CULTURA › OLIVIER BELLAMY Y SU LIBRO MARTHA ARGERICH, EL NIñO Y LOS SORTILEGIOS
El biógrafo francés de la pianista argentina ratificó para sí mismo, después de ocho años de trabajo, que Argerich “es una mujer fascinante, como su música”. Bellamy refuta prejuicios y sostiene que entrar en contacto con su mundo provoca una suerte de “revelación”.
› Por Eduardo Febbro
Desde París
Se puede tener una experiencia mística en un templo budista, en una catedral, o con las manos de una mujer que se deslizan sobre un piano. El acceso a ese don está reservado a muy pocos. Martha Argerich detenta ese poder, único, exquisito, sobrenatural. Sus conciertos son un paso del otro lado de una frontera a la que sólo se accede con su música. Sus seguidores le perdonan todo. Imprevisible, temperamental, bohemia, Argerich ha hecho historia con su música y con sus ausencias en los conciertos de salas llenas que anuló a último momento. Esta pianista argentina es una leyenda mal conocida, o conocida por lo que muchos califican como “excentricidades”. Su biógrafo francés, Olivier Bellamy, corrige esos juicios apurados.
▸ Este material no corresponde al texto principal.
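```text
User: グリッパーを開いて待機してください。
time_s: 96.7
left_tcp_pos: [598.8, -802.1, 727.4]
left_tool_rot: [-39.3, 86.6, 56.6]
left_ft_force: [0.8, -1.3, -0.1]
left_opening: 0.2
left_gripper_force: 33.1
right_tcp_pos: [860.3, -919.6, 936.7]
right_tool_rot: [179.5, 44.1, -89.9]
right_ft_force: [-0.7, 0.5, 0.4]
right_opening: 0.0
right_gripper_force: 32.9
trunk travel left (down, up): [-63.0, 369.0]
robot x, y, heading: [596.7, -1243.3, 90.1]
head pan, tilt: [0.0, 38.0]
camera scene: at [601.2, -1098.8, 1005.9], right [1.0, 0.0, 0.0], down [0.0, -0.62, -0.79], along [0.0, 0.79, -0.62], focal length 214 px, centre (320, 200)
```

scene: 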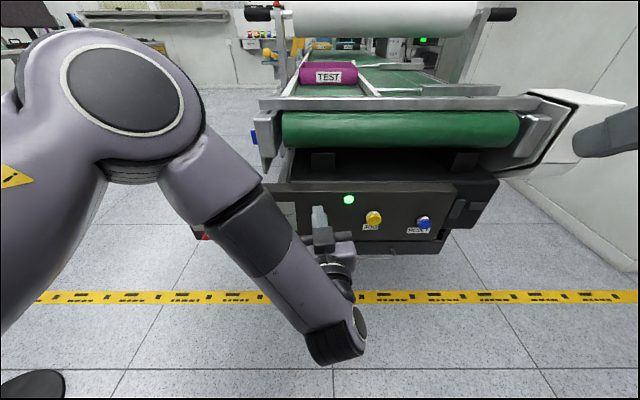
En 280 páginas que se leen como una novela de acción, Olivier Bellamy restituye sin concesiones la vida de esta pianista genial que supo preservar la fuerza romántica y la expresión de la emoción máxima por encima de la moda dominante que hizo del piano una proeza técnica sin vibración. Aficionado excelso u oyente casual, nadie puede levantarse igual al día siguiente después de haber escuchado el segundo movimiento del Concierto para piano N° 3, de Beethoven, interpretado por Martha Argerich. Angeles que descienden del cielo con un secreto en los labios. Olivier Bellamy logró que Martha Argerich, que detesta hablar de ella, aceptara que este crítico musical hiciera su biografía. Ocho años de trabajo que empezaron en el 2000. “Fue en su casa de Bruselas, a las seis de la mañana, después de la noche de Año Nuevo.” El resultado es la magnífica biografía que acaba de publicar en Francia Buchet-Chastel: Martha Argerich, L’enfant et les sortilèges (Martha Argerich, el niño y los sortilegios). El título del libro alude a una composición de Ravel e ilustra perfectamente la personalidad doble de Martha Argerich. Bellamy recuerda que en ella viven un niño eterno y un adulto denso. Ambos, asociados, han dado una de las más grandes intérpretes de la historia de la música clásica, que empezó a tocar el piano a los tres años porque un niño la desafió. En esta entrevista con Página/12, Olivier Bellamy recorre la vida de la pianista y penetra el estilo de quien tiene el don de abrir el cielo con las manos.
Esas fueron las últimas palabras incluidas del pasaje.